Farmers could have been forgiven if they wondered recently, “what next?” after hearing that a United Nations panel had declared glyphosate “probably carcinogenic.”

Well, now they know.

The same group that made the controversial designation for the popular herbicide earlier this spring now plans to evaluate the likelihood that red and processed meat are carcinogenic.

The discussion is scheduled to happen at an Oct. 6-13 meeting in Lyon, France, organized by the World Health Organization’s International Agency for Research on Cancer.

Red and processed meat are among the 78 products and activities that an IARC advisory committee recommended for further study last year.

The comprehensive list includes the usual suspects, such as breast implants, lead and tobacco smoking, as well as common household items such as salt and coffee. Human activities include shift work, welding and poor oral health.

The inclusion of genetically modified organisms is particularly noteworthy and should be ringing alarm bells for farmers.

The committee also categorized the topics by level of importance. Interestingly enough, red and processed meat were given a high priority, while glyphosate was considered to be of only medium concern and GMOs a low priority.

This is by no means the first time that red and processed meat have gone under the cancer microscope.

For example, an international workshop organized by the Norwegian Academy of Science and Letters and the Norwegian University of Life Sciences in Oslo in November 2013 talked about how to reach a consensus on the healthfulness of red and processed meat.

The workshop concluded that the interactions between meat and human health are complex and recommended further study. However, it also found that there are reasons to keep red meat in the diet.

It’s not too much to ask that the upcoming WHO discussion keep the same level of balance.

There is some reason for hope.

The WHO report summarizing the red and processed meat topic conceded that cooking methods may have more to do with cancer risk than the meat itself.

“Providing information on potential factors such as cooking methods that may affect cancer risk may be more useful to the public than an evaluation of only red meat or processed meats,” it said.

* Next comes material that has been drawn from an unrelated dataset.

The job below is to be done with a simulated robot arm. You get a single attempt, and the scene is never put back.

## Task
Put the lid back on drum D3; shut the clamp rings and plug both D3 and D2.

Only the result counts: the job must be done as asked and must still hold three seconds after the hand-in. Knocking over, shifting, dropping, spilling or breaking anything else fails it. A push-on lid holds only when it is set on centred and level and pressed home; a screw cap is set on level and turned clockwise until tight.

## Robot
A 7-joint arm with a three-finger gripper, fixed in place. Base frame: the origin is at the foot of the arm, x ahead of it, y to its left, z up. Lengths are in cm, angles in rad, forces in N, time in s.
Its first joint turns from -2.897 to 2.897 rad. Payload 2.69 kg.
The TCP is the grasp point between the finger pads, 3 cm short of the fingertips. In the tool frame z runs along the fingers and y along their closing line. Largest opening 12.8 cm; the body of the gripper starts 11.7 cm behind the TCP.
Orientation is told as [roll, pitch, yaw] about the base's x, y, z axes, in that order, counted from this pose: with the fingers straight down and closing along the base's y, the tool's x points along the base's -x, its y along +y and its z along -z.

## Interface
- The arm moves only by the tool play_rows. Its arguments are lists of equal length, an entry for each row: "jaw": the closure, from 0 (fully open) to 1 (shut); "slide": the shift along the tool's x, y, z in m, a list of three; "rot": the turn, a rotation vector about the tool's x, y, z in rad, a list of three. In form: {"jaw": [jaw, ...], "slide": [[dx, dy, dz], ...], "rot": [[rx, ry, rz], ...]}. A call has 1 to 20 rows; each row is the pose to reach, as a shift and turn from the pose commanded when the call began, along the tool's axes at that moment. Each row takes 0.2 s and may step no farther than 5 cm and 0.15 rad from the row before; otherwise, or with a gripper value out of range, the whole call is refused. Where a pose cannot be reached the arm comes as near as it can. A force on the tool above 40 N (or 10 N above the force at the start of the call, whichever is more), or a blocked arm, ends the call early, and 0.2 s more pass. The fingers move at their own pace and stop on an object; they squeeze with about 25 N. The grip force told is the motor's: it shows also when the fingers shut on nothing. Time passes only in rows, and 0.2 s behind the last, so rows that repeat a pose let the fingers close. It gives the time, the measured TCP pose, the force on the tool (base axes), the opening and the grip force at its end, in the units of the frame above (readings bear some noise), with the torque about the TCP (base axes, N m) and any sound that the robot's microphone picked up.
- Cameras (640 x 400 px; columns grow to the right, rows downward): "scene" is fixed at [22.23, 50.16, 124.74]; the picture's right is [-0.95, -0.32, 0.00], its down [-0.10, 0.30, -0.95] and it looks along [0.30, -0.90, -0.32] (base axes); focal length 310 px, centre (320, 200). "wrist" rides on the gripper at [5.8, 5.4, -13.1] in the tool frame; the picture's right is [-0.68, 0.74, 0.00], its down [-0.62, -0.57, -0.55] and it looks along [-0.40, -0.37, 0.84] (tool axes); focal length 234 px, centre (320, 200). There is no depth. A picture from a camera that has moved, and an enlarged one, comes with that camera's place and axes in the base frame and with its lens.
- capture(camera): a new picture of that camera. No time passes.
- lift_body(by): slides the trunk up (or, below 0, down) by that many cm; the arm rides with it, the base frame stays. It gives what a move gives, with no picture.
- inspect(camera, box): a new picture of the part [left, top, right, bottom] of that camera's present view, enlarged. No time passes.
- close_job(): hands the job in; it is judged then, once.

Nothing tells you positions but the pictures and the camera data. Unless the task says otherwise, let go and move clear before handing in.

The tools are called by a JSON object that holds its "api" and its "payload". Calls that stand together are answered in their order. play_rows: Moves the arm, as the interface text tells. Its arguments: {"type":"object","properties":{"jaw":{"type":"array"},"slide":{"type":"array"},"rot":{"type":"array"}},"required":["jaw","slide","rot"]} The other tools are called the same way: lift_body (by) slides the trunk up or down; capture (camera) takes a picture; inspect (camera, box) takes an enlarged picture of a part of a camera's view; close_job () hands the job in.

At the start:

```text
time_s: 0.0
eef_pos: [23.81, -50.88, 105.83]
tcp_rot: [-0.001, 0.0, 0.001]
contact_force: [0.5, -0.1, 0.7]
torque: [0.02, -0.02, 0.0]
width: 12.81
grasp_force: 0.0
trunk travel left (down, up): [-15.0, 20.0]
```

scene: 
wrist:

It’s unclear how much input the meat industry will have in the discussion, but it’s important that this process be on everyone’s radar.

In an ideal world, much confusion could be avoided if the scientists who write these reports would better explain what their recommendations mean. For instance, how does “possibly carcinogenic” differ from “probably carcinogenic?”

However, what is really required is paying better attention to how these recommendations are made in the first place.

The glyphosate study was widely criticized in scientific circles because it used the hazard-based (laboratory) approach to evaluate the danger rather than the risk-based (real world) method.

Hazard-based science is perfectly legitimate, but it can be confusing to simply focus on the hazardous nature of a product in lab tests instead of looking at how plausible the risks are if the product is used properly in the real world.

Let’s hope the committee studying the potential cancer risk of red and processed meats will use a more widely accepted scientific method that won’t set off alarm bells among so many international experts, as was the case with glyphosate.